Smartness And Strength

He looked at me in such a way as to make me feel uneasy. And I, the decision was made instinctively in a second, stood clear of him, put a distance in between and only skated around in the further part of the square. I thought if I kept away and ignored him, he would eventually leave. The square was quiet, but not infrequently visited, indeed only a minute ago there was a middle-aged, laborhardened woman, coming out from one of the paths in the bush leading up. And she, at the sight of the skaters downstairs in the ring, stopped in the middle of her steps on crossing the square, gazed a while before walking away.

When I attempted the pass connecting to another square–I thought I would feel more at ease if I stayed at a different square from him–I kept my eyes averted from him as I came close, for he was not very far from the pass, and as I came close, he made such sounds as to diminish and dehumanize: a sort of smacking of the tongue and lips.

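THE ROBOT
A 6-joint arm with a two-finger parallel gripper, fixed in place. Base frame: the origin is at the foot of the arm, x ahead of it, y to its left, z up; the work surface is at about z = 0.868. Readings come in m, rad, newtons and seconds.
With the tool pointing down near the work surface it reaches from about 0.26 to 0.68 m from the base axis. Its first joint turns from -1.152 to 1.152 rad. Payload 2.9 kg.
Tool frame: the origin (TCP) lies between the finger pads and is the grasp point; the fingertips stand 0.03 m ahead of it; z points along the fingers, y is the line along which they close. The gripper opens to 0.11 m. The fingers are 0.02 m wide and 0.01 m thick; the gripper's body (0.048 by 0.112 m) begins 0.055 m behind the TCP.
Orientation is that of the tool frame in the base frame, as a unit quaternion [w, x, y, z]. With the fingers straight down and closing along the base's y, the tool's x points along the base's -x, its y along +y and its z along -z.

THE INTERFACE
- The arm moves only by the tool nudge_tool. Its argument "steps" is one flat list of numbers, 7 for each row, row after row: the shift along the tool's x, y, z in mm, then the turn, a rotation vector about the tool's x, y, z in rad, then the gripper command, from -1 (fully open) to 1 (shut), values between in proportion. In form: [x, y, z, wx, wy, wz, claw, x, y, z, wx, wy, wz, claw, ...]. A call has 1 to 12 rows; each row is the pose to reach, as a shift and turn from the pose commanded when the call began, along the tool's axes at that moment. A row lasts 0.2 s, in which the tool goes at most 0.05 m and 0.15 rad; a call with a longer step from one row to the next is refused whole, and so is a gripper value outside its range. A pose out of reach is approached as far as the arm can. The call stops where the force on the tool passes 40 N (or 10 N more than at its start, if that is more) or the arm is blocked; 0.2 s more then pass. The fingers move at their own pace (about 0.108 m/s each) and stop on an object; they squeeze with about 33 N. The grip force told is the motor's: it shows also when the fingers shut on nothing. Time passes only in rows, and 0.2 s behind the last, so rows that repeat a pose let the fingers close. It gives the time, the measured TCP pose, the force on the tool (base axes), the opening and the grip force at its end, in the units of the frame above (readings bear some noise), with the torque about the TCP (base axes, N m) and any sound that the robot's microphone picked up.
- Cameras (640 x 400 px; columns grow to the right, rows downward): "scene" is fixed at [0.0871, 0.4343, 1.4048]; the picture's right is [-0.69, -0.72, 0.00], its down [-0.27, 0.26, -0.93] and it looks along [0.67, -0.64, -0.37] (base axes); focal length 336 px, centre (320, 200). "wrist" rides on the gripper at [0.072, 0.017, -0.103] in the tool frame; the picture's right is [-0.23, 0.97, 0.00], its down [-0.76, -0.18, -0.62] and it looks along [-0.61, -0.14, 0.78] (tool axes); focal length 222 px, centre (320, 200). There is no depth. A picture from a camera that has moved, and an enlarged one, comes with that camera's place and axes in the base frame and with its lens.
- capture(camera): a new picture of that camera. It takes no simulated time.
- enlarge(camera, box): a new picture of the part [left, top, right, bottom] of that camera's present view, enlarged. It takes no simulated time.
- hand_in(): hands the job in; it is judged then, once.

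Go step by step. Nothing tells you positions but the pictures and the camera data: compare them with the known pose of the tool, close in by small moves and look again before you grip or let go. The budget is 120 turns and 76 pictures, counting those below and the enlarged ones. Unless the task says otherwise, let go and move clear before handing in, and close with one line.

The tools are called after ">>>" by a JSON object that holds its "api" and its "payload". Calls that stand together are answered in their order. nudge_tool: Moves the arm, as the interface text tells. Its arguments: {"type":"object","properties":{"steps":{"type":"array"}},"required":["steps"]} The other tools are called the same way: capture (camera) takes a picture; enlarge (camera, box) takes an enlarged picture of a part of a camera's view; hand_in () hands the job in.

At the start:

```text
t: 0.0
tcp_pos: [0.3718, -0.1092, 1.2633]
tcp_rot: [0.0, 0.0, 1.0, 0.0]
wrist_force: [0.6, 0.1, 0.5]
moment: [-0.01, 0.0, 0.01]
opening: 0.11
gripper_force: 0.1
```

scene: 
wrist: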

Later when I caught a glimpse of what he was doing–he now, in the square I just left, sat directly across the pass so he could have a full view of me and I of him–I did not feel threatened, but disturbed, disgusted and annoyed.

I directly called out for help: there were park staff downstairs at hand, and they directly came. In the course of me leaning on the railing talking loudly to the people downstairs and they getting the message. The man at the other square was not afraid, he covered himself and stood up and listened to ascertain what’s going on, he lingered on still even after he understood the situation, and when he eventually took up his electric scooter, it was without any haste, he walked towards the bush and disappeared.

Later when I walked down–it’s really less than a two-minute walk to the busiest part of the park–I saw little girls in pink dresses tottering around. The sight of them and the thought of what just happened at so close a proximity sickened my heart me: this is the world we bring them up into.

The disturbance of the mind continued to the next morning, and occupied my thoughts throughout my long walk.

Is it a violence unto oneself? I wondered, when a man does such a thing.

And he won’t wake up a new person the second day, it’s reasonable to assume, what he did he probably had done before and would do again, and there is the possibility, if he continues on that path, he would at some point become dangerous to women.

And I wondered about the psychology of this, is it power he felt? To diminsh and impose and assert. And, it was unlikely, that he took it into his consideration that it was an extremely unpleasant thing to the other person.

What is the process of this? Surely he was a new baby born of a woman in the very beginning, what is the process from that baby to this man on the square?

I walked on and thought to myself. You have to be smart in New York, especially when you are a woman, you have to be aware and be mindful of potentially unsafe situations, for potentially unsafe situations there are and will be. And you have to protect yourself and keep away.

The original sense of the word ‘smart’, it’s said, is ‘causing sharp pain’, and from this arose ‘keen, brisk’, whence the current senses of ‘mentally sharp’ and ‘neat in a brisk, sharp style’.

聪明, the Chinese word for ‘smart’, could be plainly explained: 聪 acute hearing (to listen well) and 明 clear sight (to see well).

Yes. The world for a woman could be dangerous, and this, the little girls in pink dresses have to be taught, you have to be smart and protect yourself.

But that does not mean you cannot go out in the open and enjoy skating, or anything New York, this world could offer.

Do not give the power away. Walk away, run away at potential danger. But do not give the power away: the power to stand and be and feel free in the open.

“Turn the table around” I thought to myself and quickened my steps, “turn the table around. Use this experience to strengthen yourself. Become stronger and smarter and better equipped to fight and enjoy.”

“To speak the truth, reader, there is no excellent beauty, no accomplished grace, no reliable refinement, without strength as excellent, as complete, as trustworthy.” Thus says one of the finest women, Charlotte Bronte, in her best novel.

力 the word for strength in Chinese, comes from the image of the shapes of human tendons:

As in English, strength, strong comes from ‘string’, tendon, sinew, also comes from ‘to stretch’, and you can stretch it a good deal: it is flexible, it is the foundation of physical strength which often influences mental strength.

And it is well, after putting on pink dresses on little girls, to teach them to be strong.